What the task requires =>
Out of all the lines below, count those with the word "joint". Give the number only.

Collected material =>
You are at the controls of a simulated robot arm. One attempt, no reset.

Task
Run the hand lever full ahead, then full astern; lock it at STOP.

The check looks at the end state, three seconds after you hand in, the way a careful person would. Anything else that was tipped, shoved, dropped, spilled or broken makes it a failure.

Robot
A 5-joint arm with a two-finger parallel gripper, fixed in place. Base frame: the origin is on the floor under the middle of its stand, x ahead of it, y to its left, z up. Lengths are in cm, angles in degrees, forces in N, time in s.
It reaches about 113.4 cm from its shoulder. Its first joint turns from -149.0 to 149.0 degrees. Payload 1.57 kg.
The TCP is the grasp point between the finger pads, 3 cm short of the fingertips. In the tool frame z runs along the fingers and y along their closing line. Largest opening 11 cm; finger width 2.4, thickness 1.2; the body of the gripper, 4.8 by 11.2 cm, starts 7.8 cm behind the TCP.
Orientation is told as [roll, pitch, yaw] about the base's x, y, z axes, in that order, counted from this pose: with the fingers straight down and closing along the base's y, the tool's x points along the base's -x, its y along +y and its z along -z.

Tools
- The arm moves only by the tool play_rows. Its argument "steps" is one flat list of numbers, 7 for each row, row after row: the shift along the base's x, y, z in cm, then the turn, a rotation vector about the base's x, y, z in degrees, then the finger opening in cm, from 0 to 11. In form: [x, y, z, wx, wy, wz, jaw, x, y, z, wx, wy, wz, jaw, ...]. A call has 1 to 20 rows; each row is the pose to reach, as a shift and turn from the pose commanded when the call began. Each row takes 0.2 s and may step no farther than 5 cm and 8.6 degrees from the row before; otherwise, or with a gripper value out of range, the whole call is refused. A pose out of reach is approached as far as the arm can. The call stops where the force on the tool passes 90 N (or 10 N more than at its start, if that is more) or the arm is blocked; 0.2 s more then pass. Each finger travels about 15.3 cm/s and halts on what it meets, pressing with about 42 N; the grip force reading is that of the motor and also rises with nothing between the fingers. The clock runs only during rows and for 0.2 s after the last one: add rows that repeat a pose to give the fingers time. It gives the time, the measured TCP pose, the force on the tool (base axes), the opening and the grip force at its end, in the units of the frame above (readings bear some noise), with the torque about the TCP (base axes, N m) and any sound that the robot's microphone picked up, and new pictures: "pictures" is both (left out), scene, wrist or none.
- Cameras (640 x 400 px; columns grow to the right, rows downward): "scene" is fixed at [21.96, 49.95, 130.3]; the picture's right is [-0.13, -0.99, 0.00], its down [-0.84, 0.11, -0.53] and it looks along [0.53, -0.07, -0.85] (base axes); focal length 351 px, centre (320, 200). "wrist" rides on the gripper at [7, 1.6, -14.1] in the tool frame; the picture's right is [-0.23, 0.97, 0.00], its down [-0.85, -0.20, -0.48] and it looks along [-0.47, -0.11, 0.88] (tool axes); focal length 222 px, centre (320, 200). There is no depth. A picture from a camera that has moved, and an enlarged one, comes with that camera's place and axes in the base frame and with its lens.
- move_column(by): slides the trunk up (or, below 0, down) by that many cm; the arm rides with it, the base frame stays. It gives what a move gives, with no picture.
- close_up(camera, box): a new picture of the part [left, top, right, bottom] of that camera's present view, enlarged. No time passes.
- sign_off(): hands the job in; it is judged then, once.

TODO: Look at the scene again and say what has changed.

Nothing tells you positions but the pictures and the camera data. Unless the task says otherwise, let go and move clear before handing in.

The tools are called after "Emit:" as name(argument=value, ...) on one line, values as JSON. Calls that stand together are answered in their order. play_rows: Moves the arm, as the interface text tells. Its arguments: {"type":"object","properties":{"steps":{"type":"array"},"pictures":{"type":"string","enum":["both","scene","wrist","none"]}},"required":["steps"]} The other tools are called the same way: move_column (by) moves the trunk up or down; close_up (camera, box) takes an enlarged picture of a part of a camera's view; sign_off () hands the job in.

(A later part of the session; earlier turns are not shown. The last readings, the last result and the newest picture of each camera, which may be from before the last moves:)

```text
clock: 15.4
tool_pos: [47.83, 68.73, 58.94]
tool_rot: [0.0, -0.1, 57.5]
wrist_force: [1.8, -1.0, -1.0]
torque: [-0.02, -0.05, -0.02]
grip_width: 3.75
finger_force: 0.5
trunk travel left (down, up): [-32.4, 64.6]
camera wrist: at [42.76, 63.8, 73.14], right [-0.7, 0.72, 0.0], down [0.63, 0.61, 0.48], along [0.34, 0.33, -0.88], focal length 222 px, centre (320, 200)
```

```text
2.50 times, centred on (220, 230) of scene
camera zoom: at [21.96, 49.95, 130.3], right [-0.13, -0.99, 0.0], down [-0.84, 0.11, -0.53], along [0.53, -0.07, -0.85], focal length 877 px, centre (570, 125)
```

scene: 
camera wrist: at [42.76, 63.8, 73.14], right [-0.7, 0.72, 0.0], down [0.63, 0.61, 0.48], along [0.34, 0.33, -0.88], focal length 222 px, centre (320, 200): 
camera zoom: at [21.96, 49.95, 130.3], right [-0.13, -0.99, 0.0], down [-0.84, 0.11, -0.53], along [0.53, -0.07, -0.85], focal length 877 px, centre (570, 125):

Final answer =>
2